The S800c is indeed a curvaceous beauty

The front of the camera sports a focus-assist LED lamp, stereo microphones and a tiny flash strobe at the top right corner. The side is home to an eyelet for a wrist strap, mini HDMI and USB port, both protected by plastic flaps. The rear of the camera sports a large 3.5-inch OLED display and physical buttons for Home, Menu and Back—like you’d find in many Android smartphones.

The lens used in the S800c isn’t extraordinary. It’s nice and wide at 25 mm and extends to 250 mm, which translates to 10x optical zoom. The f/3.2 aperture at the wide end is about average and so is f/5.8 at the telephoto end. So don’t expect extremely shallow depth of field (background blur) and miracles in low-light, for which you need at least f/2.0 aperture. At full zoom, the lens extends 45 mm from the body. You can imagine how much it would protrude if Nikon had used a 20x zoom lens, although it would have been useful for extreme close-ups and zooming into distant objects.

Shooting modes and the rear panel

Shooting modes and the rear panel

The camera function is provided via the Camera app, which thankfully isn’t the stock app. Just as with a phone with a dedicated shutter button, we expected the camera to spring into action on pressing the shutter release on top. Surprisingly, it didn’t, despite holding it down for a couple of seconds. What this actually means is if the camera app isn’t running and the device is locked, and you want to shoot a photo instantly, you can’t! You have to first press the on/off button on the top, unlock the screen and then launch the camera app from the home screen dock.

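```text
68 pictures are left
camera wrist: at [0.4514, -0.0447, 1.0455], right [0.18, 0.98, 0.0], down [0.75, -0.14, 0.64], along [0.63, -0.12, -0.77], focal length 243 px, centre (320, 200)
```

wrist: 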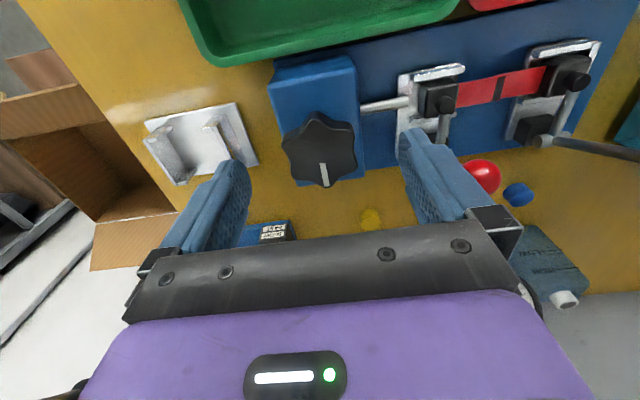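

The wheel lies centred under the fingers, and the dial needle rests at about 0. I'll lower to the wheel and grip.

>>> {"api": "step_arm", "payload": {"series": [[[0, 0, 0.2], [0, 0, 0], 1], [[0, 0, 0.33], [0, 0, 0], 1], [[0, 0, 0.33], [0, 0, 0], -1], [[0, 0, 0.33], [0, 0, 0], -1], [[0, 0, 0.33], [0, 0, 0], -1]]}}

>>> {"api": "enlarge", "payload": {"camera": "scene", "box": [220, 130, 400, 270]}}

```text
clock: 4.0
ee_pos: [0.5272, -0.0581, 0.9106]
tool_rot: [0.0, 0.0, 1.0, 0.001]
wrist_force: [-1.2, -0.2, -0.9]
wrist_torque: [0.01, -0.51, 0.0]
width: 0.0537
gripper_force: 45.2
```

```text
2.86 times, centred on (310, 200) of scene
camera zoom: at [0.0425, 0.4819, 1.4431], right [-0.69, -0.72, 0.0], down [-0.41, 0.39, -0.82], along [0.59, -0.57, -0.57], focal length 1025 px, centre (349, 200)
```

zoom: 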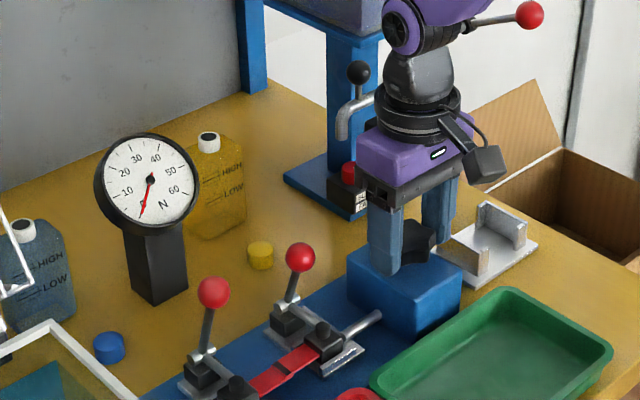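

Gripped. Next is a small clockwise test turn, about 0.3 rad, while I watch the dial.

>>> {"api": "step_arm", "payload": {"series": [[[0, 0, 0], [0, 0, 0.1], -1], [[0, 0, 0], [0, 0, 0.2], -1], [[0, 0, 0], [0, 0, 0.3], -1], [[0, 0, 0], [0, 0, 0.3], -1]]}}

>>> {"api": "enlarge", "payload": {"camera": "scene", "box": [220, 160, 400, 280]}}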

The camera app isn’t as feature rich as in the Galaxy Camera that included semi and fully manual modes and a raft of settings to tinker with. Here, you get only the Smart Auto mode and the Auto mode, which is equivalent to the Program mode but with limited options. You can adjust the ISO, resolution, white balance and burst mode, but not metering mode and flash intensity. EV, Macro, self-timer and flash can be activated via the icons in live view. The other modes include Scene presets (18 modes including, Panorama, Fireworks, Food, Night portrait and Sports) and Special effects (Soft, Sepia, High-contrast Monochrome, High key and Low key). Filter effects such as Selective colour, Cross screen (star filter), Fisheye and Miniature effect aren’t available while you’re shooting, but they can be applied in playback mode on pressing the menu button.

Filter Effects can be applied only in Playback mode

Filter Effects can be applied only in Playback mode

Adjustable parameters in Auto mode

Adjustable parameters in Auto mode

The Movie mode for recording videos has a good selection of presets—HD 1080p at 30 fps, HD 720p at 60 fps, QVGA (320 x 240) at high speed 240 fps (super slow motion) and VGA at 120 fps.

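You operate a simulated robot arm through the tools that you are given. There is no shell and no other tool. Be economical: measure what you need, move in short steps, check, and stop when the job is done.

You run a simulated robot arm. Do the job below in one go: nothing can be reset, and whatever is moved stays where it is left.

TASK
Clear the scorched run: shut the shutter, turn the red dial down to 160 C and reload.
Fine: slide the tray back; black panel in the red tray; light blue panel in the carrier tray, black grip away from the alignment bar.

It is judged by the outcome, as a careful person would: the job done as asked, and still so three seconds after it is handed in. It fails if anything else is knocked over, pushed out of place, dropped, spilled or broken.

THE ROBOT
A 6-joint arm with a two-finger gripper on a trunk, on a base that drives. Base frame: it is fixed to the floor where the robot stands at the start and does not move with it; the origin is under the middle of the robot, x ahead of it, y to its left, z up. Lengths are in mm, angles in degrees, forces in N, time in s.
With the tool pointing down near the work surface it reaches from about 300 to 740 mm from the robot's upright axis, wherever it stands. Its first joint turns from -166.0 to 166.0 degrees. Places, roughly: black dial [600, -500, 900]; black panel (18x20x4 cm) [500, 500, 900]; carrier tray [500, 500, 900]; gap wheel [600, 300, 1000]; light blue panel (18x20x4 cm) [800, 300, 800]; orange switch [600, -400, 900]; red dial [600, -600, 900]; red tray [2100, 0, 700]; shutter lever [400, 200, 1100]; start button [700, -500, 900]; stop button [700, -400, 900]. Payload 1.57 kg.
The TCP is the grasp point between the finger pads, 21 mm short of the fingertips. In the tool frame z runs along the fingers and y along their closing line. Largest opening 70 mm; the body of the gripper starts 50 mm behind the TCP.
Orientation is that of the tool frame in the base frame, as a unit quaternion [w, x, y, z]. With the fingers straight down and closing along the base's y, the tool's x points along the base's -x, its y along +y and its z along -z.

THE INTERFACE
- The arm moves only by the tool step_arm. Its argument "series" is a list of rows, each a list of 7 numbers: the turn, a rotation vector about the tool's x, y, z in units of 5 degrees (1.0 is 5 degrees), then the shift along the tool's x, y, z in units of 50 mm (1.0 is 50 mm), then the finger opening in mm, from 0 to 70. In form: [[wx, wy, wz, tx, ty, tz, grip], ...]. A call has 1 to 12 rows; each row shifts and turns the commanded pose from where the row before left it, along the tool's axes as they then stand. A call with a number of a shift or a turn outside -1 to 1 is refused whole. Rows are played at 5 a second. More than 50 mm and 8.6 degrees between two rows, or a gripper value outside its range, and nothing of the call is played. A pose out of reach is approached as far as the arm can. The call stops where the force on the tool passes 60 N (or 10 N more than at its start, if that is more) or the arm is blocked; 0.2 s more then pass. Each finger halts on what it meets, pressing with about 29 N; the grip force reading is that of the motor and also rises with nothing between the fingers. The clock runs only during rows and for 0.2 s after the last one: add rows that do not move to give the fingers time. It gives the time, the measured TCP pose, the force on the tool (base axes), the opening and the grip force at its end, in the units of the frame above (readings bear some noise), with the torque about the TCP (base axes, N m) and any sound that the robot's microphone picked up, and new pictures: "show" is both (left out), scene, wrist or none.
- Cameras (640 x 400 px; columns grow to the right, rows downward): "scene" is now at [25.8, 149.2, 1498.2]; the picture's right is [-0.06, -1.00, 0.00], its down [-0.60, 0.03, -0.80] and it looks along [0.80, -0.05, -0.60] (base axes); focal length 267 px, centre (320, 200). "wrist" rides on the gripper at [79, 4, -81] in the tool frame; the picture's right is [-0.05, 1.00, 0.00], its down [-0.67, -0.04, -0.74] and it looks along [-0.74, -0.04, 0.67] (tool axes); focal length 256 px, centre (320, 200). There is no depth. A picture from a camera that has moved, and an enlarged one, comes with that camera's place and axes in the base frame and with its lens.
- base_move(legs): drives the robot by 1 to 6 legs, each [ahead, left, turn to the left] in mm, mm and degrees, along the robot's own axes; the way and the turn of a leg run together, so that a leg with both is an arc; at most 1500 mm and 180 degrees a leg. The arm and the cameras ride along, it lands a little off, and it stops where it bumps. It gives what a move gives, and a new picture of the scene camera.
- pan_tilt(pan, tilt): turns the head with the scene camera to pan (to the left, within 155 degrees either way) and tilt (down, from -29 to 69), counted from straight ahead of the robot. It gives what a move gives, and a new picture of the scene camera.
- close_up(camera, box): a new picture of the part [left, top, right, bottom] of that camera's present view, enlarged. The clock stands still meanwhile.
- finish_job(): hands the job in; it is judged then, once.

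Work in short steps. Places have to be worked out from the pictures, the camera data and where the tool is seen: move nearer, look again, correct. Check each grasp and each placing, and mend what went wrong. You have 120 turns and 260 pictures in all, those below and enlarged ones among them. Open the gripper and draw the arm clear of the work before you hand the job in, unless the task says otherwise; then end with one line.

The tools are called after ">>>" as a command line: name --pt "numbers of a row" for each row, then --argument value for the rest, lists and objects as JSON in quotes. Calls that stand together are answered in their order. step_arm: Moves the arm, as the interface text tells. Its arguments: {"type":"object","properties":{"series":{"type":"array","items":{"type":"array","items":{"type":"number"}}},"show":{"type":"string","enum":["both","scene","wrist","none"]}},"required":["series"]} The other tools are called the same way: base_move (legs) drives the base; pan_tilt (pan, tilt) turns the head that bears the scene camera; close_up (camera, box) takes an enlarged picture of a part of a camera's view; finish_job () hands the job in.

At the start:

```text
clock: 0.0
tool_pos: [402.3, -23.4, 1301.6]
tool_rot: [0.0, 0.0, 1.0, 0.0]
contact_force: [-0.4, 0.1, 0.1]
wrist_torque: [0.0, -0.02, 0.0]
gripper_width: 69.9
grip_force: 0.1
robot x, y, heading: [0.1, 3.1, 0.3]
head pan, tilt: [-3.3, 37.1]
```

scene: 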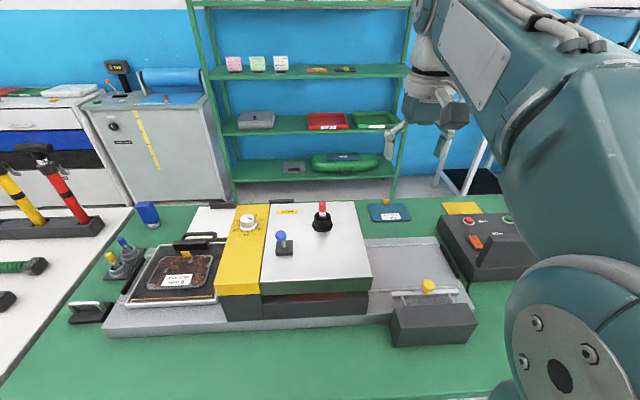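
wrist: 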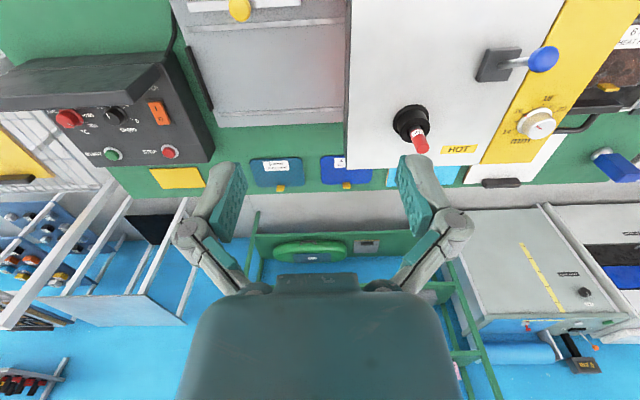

The camera is easy to use, but the UI is too fidgety. Changing modes and settings involves bringing up sub menus and at times, further navigating through options. Instead of having to go to the camera settings via pressing the Menu button, a shortcut on the screen would have been handier.

As for the grip, the design doesn’t inspire much confidence. The glossy shell and lack of rubberised grip means you better fasten the camera to your wrist with the strap. Although you can, it’s not recommended to use this camera single-handed. When held with both hands, it’s more convenient to use the touchscreen to autofocus or change shooting mode and settings.

Performance

The S800c is very good at what’s easy for most digital cameras. Use it indoors, shoot macros, take it out on a bright sunny day and you’ll get best results. The reproduction of colours and details was excellent in indoor and macro shots. It did well in our ISO test—the colours and details were handled very well at up to ISO 400. Boosting the ISO to 800 or higher, results in excessive luminance noise in the form of large grains and colour noise as well. It isn’t too apparent if images shot at full resolution are rescaled to half the size or lesser. But at 100 percent zoom, the noise is visible and you’ll notice faint red and green blobs of pixels—not a problem as it can be easily eliminated in a photo editing program. The outdoor shots looked good, but the camera tended to blow out the highlights in brightly-lit zones. Also, the details in distant objects weren’t too pronounced.

ISO 125

ISO 125

ISO 800

ISO 800

ISO 1600

ISO 1600

ISO 3200

ISO 3200

The quality of video recording is very good. Pan gently and you’ll get stutter-free videos. The picture quality of the video is very good. You have optical zoom at your disposal while shooting videos, but it’s advisable to use it sparingly as the stereo microphones pick up the annoying whirring noise of the zoom motor.

Detailed close-ups

Detailed close-ups

Shot using High-contrast Monochrome mode

Shot using High-contrast Monochrome mode

Shot using Low Key effect

Shot using Low Key effect

Over-exposed bright areas

Over-exposed bright areas

Verdict and Price in India

At Rs 20,950 (including a 4GB SD card, pouch and HDMI cable), the Nikon Coolpix S800c is priced at par with premium travel zoom digital cameras such as Canon PowerShot SX260 HS. Considering the S800c lacks good zoom range and manual modes, coupled with the fidgety user interface and performance that doesn’t match up to other cameras in its price range, the asking price is too high. If you don’t need Wi-Fi and Bluetooth connectivity, and the Android OS, you’d be much better off with a non-Android-powered digital camera. You’ll get a much better feature set and results far superior in quality.